Which lines hold the string "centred"? Copy every one of them.

Stored items from a collection
◆ ◆ ◆ ◆ ◆
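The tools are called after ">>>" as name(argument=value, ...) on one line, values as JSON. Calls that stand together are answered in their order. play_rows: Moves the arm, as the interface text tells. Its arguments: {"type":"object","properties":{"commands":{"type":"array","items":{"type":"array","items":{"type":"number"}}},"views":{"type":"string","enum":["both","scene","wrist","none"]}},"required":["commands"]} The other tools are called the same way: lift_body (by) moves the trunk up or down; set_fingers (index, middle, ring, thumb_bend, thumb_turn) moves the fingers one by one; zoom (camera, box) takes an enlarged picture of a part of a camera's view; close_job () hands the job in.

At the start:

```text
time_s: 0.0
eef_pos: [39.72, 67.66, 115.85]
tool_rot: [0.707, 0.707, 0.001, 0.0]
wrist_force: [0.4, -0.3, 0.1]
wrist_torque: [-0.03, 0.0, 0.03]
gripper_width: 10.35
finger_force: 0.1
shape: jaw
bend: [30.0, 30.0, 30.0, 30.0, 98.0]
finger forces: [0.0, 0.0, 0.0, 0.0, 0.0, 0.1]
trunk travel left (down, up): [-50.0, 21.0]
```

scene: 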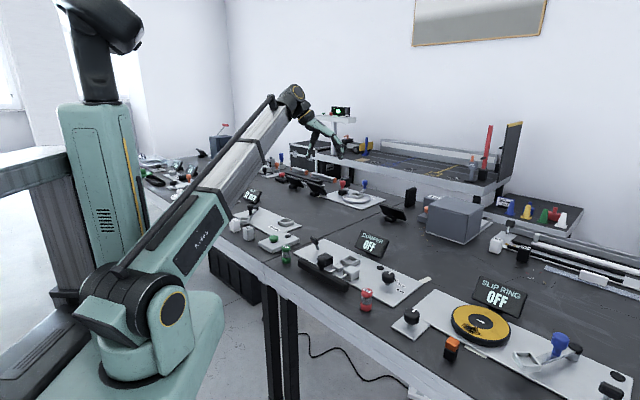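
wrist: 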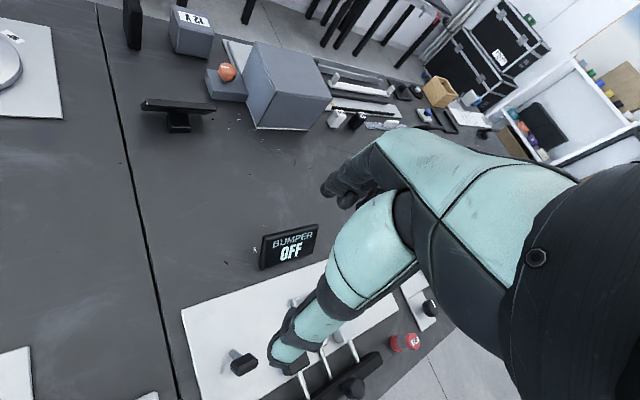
◆ ◆ ◆ ◆ ◆
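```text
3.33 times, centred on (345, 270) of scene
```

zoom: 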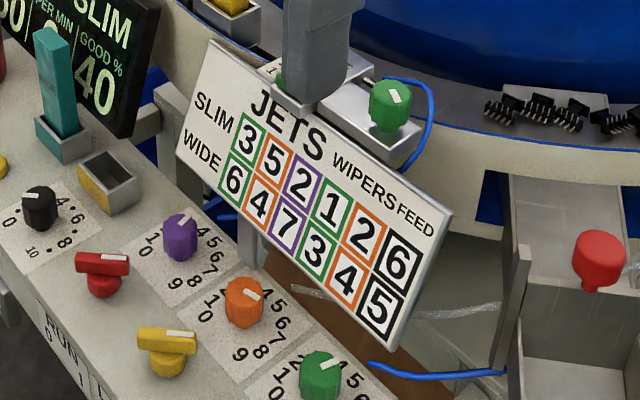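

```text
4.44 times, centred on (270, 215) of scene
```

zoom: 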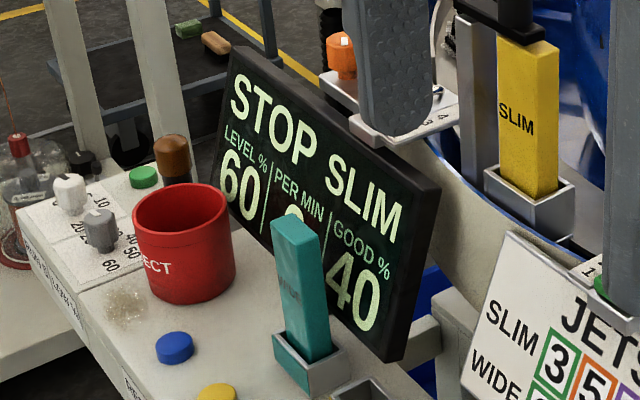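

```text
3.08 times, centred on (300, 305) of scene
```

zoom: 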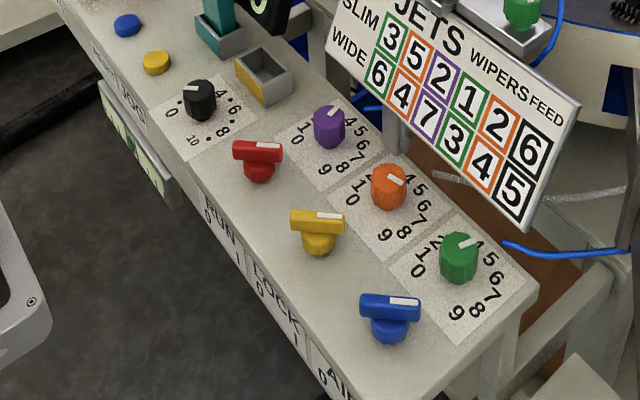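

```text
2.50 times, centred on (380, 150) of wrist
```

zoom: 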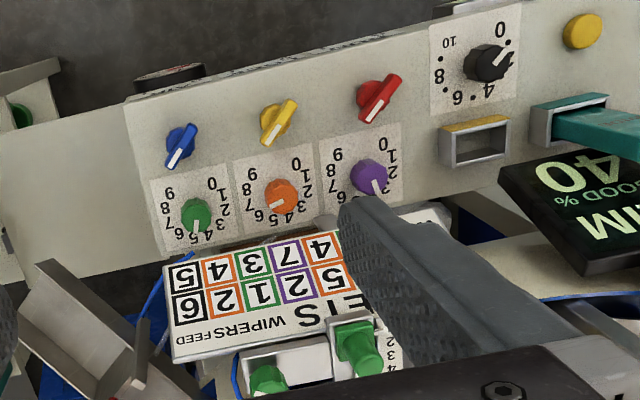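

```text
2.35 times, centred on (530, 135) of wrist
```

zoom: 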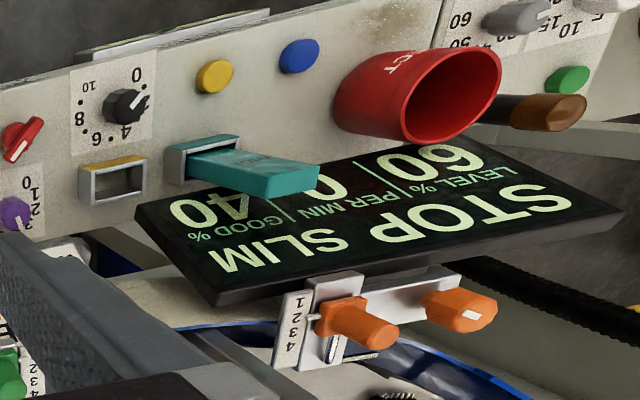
◆ ◆ ◆ ◆ ◆
Written response →
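3.33 times, centred on (345, 270) of scene
4.44 times, centred on (270, 215) of scene
3.08 times, centred on (300, 305) of scene
2.50 times, centred on (380, 150) of wrist
2.35 times, centred on (530, 135) of wrist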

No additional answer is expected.